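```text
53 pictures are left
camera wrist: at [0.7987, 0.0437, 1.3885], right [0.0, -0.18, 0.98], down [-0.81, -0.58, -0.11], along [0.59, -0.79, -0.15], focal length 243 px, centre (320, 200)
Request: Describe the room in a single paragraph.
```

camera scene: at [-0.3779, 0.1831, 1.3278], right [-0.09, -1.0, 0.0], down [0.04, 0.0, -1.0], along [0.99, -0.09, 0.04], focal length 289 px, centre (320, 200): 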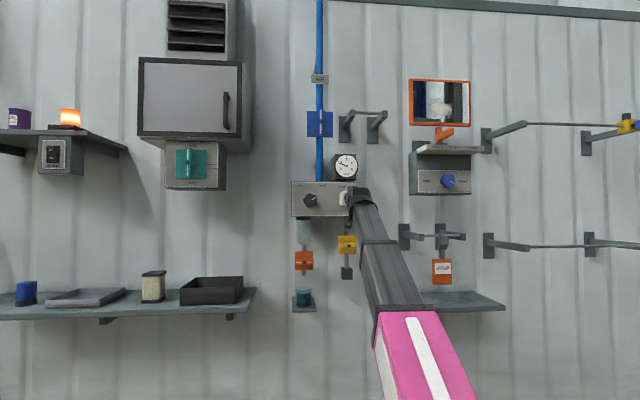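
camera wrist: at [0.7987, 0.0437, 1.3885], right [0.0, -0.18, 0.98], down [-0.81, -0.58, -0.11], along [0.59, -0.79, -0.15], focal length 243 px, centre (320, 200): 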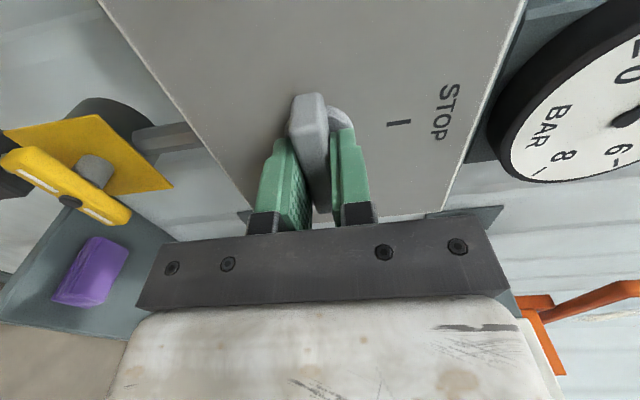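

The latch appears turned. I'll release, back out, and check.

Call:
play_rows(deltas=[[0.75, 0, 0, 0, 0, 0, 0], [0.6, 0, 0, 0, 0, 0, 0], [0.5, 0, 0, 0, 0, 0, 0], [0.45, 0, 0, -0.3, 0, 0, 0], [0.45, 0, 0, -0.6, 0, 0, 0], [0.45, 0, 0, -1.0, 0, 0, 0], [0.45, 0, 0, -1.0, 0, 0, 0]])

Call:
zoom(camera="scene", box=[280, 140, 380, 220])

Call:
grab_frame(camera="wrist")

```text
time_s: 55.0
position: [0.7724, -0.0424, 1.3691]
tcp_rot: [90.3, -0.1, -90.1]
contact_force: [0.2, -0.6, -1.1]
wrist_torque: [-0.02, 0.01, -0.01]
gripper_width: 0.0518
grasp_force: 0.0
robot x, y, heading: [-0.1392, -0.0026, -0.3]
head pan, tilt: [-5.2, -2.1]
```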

__Work to do__:
Go through the listing above and quote it exactly, apart from its images.

__Response to the task__:
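```text
53 pictures are left
camera wrist: at [0.7987, 0.0437, 1.3885], right [0.0, -0.18, 0.98], down [-0.81, -0.58, -0.11], along [0.59, -0.79, -0.15], focal length 243 px, centre (320, 200)
Request: Describe the room in a single paragraph.
```

camera scene: at [-0.3779, 0.1831, 1.3278], right [-0.09, -1.0, 0.0], down [0.04, 0.0, -1.0], along [0.99, -0.09, 0.04], focal length 289 px, centre (320, 200): 
camera wrist: at [0.7987, 0.0437, 1.3885], right [0.0, -0.18, 0.98], down [-0.81, -0.58, -0.11], along [0.59, -0.79, -0.15], focal length 243 px, centre (320, 200): 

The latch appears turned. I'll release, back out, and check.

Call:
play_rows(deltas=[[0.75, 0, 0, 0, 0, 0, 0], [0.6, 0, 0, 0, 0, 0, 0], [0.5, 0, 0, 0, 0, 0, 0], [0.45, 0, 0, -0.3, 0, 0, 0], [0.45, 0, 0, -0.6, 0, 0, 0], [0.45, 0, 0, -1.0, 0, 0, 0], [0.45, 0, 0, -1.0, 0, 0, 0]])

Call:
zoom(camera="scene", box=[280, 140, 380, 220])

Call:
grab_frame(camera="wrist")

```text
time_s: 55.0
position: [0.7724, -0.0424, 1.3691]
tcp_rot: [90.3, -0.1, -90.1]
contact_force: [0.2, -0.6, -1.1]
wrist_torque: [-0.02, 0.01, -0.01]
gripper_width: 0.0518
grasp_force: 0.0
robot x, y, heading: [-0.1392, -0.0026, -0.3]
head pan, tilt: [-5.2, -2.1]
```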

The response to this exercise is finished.